## STATED PROBLEM
Copy out, exactly and without additions, the lines from the one that contains "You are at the" to the one that contains "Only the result", both ends included.

## DATA
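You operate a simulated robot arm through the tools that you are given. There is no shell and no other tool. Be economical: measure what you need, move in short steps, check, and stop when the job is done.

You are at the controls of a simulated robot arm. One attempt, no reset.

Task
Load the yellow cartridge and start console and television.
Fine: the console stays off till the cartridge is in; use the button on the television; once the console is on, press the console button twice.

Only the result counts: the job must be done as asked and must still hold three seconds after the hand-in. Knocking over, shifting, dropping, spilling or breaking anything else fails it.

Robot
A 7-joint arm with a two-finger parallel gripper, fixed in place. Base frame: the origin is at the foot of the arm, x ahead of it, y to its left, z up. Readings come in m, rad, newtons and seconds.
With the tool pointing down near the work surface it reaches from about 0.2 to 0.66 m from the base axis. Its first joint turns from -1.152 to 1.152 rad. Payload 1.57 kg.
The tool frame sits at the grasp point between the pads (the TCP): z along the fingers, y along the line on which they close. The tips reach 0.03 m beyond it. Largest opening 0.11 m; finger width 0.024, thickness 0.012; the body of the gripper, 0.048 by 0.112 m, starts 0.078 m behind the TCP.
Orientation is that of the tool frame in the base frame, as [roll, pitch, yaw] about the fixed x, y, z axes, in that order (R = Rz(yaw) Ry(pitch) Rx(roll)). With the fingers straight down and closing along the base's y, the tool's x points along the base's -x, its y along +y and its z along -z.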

## CORRECT RESULT
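You are at the controls of a simulated robot arm. One attempt, no reset.

Task
Load the yellow cartridge and start console and television.
Fine: the console stays off till the cartridge is in; use the button on the television; once the console is on, press the console button twice.

Only the result counts: the job must be done as asked and must still hold three seconds after the hand-in. Knocking over, shifting, dropping, spilling or breaking anything else fails it.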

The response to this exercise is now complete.